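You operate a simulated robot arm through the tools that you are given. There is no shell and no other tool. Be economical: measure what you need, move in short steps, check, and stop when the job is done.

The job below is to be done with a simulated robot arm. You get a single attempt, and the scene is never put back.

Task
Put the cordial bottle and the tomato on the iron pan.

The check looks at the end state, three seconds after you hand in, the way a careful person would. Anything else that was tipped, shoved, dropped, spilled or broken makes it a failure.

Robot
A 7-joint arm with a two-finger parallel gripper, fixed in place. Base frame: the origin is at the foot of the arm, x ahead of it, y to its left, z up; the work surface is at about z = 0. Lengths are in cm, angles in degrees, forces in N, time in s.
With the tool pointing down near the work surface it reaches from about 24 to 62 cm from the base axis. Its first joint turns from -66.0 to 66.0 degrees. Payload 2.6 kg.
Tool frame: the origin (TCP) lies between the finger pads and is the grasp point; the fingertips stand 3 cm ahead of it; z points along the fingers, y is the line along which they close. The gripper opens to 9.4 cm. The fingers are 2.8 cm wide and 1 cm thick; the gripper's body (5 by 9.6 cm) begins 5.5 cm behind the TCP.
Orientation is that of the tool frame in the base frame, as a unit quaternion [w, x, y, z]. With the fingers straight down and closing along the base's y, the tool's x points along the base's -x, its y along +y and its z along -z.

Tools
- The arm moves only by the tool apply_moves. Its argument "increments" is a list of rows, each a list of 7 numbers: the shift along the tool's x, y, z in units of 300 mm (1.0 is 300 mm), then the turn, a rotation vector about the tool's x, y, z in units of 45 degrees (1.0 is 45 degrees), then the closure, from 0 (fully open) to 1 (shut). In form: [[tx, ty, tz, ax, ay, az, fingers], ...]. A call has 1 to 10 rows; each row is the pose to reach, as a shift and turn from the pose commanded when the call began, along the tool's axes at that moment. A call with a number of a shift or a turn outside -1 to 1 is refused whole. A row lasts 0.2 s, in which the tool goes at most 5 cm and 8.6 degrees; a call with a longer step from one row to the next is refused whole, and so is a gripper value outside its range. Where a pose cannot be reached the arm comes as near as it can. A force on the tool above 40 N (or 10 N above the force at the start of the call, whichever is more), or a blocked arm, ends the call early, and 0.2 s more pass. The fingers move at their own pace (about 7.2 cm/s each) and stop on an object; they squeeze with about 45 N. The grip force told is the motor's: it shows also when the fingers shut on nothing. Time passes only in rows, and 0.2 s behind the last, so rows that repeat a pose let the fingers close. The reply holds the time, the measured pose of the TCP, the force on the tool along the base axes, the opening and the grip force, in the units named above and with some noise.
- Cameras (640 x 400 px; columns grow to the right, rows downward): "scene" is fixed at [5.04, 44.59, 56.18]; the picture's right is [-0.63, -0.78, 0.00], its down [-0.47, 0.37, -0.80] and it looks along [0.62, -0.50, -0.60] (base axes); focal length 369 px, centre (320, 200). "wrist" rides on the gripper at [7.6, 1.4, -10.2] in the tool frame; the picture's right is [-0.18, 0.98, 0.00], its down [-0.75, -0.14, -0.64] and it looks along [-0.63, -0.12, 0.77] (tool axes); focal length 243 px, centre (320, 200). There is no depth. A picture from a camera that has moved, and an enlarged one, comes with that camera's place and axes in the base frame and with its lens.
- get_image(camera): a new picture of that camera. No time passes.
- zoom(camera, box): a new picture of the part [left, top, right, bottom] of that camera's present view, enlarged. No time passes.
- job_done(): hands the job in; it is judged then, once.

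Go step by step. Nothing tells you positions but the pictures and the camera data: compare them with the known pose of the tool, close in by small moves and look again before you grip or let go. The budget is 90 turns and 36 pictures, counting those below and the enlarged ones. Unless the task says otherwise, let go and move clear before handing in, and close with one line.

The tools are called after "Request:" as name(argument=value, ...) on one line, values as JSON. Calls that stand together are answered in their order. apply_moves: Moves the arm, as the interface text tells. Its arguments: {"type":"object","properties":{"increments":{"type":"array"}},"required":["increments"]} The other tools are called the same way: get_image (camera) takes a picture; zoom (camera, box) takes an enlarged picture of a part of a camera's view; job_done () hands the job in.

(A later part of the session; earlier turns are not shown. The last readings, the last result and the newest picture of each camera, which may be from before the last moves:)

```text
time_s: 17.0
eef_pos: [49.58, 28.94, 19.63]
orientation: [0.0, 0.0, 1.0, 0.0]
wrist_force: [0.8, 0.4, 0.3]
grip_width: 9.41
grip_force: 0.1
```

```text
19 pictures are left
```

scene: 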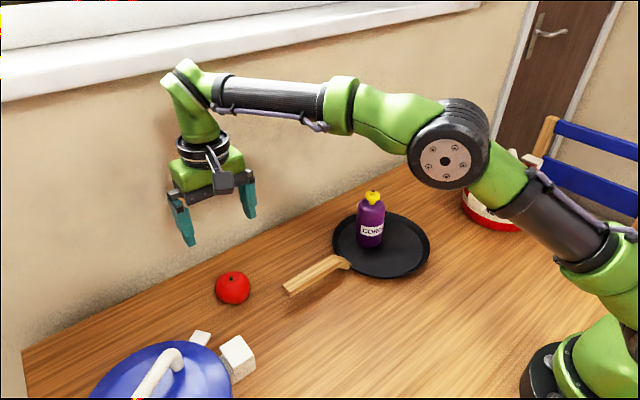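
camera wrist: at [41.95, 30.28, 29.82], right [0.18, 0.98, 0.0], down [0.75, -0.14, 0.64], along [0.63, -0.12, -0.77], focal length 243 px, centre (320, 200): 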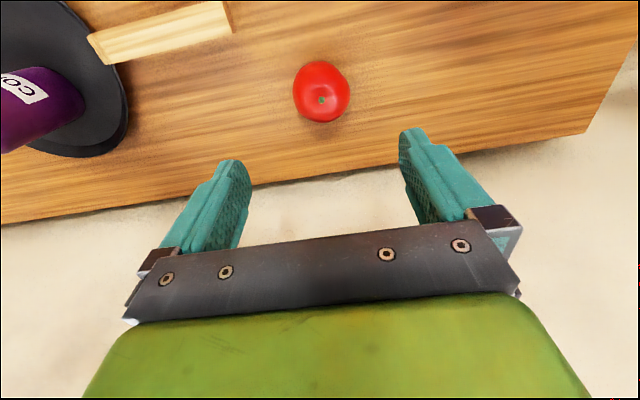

### TO DO
Reproduce the data verbatim. Do not carry any picture into the copy.

### OUTPUT FOR THIS TASK
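You operate a simulated robot arm through the tools that you are given. There is no shell and no other tool. Be economical: measure what you need, move in short steps, check, and stop when the job is done.

The job below is to be done with a simulated robot arm. You get a single attempt, and the scene is never put back.

Task
Put the cordial bottle and the tomato on the iron pan.

The check looks at the end state, three seconds after you hand in, the way a careful person would. Anything else that was tipped, shoved, dropped, spilled or broken makes it a failure.

Robot
A 7-joint arm with a two-finger parallel gripper, fixed in place. Base frame: the origin is at the foot of the arm, x ahead of it, y to its left, z up; the work surface is at about z = 0. Lengths are in cm, angles in degrees, forces in N, time in s.
With the tool pointing down near the work surface it reaches from about 24 to 62 cm from the base axis. Its first joint turns from -66.0 to 66.0 degrees. Payload 2.6 kg.
Tool frame: the origin (TCP) lies between the finger pads and is the grasp point; the fingertips stand 3 cm ahead of it; z points along the fingers, y is the line along which they close. The gripper opens to 9.4 cm. The fingers are 2.8 cm wide and 1 cm thick; the gripper's body (5 by 9.6 cm) begins 5.5 cm behind the TCP.
Orientation is that of the tool frame in the base frame, as a unit quaternion [w, x, y, z]. With the fingers straight down and closing along the base's y, the tool's x points along the base's -x, its y along +y and its z along -z.

Tools
- The arm moves only by the tool apply_moves. Its argument "increments" is a list of rows, each a list of 7 numbers: the shift along the tool's x, y, z in units of 300 mm (1.0 is 300 mm), then the turn, a rotation vector about the tool's x, y, z in units of 45 degrees (1.0 is 45 degrees), then the closure, from 0 (fully open) to 1 (shut). In form: [[tx, ty, tz, ax, ay, az, fingers], ...]. A call has 1 to 10 rows; each row is the pose to reach, as a shift and turn from the pose commanded when the call began, along the tool's axes at that moment. A call with a number of a shift or a turn outside -1 to 1 is refused whole. A row lasts 0.2 s, in which the tool goes at most 5 cm and 8.6 degrees; a call with a longer step from one row to the next is refused whole, and so is a gripper value outside its range. Where a pose cannot be reached the arm comes as near as it can. A force on the tool above 40 N (or 10 N above the force at the start of the call, whichever is more), or a blocked arm, ends the call early, and 0.2 s more pass. The fingers move at their own pace (about 7.2 cm/s each) and stop on an object; they squeeze with about 45 N. The grip force told is the motor's: it shows also when the fingers shut on nothing. Time passes only in rows, and 0.2 s behind the last, so rows that repeat a pose let the fingers close. The reply holds the time, the measured pose of the TCP, the force on the tool along the base axes, the opening and the grip force, in the units named above and with some noise.
- Cameras (640 x 400 px; columns grow to the right, rows downward): "scene" is fixed at [5.04, 44.59, 56.18]; the picture's right is [-0.63, -0.78, 0.00], its down [-0.47, 0.37, -0.80] and it looks along [0.62, -0.50, -0.60] (base axes); focal length 369 px, centre (320, 200). "wrist" rides on the gripper at [7.6, 1.4, -10.2] in the tool frame; the picture's right is [-0.18, 0.98, 0.00], its down [-0.75, -0.14, -0.64] and it looks along [-0.63, -0.12, 0.77] (tool axes); focal length 243 px, centre (320, 200). There is no depth. A picture from a camera that has moved, and an enlarged one, comes with that camera's place and axes in the base frame and with its lens.
- get_image(camera): a new picture of that camera. No time passes.
- zoom(camera, box): a new picture of the part [left, top, right, bottom] of that camera's present view, enlarged. No time passes.
- job_done(): hands the job in; it is judged then, once.

Go step by step. Nothing tells you positions but the pictures and the camera data: compare them with the known pose of the tool, close in by small moves and look again before you grip or let go. The budget is 90 turns and 36 pictures, counting those below and the enlarged ones. Unless the task says otherwise, let go and move clear before handing in, and close with one line.

The tools are called after "Request:" as name(argument=value, ...) on one line, values as JSON. Calls that stand together are answered in their order. apply_moves: Moves the arm, as the interface text tells. Its arguments: {"type":"object","properties":{"increments":{"type":"array"}},"required":["increments"]} The other tools are called the same way: get_image (camera) takes a picture; zoom (camera, box) takes an enlarged picture of a part of a camera's view; job_done () hands the job in.

(A later part of the session; earlier turns are not shown. The last readings, the last result and the newest picture of each camera, which may be from before the last moves:)

```text
time_s: 17.0
eef_pos: [49.58, 28.94, 19.63]
orientation: [0.0, 0.0, 1.0, 0.0]
wrist_force: [0.8, 0.4, 0.3]
grip_width: 9.41
grip_force: 0.1
```

```text
19 pictures are left
```

scene: 
camera wrist: at [41.95, 30.28, 29.82], right [0.18, 0.98, 0.0], down [0.75, -0.14, 0.64], along [0.63, -0.12, -0.77], focal length 243 px, centre (320, 200): 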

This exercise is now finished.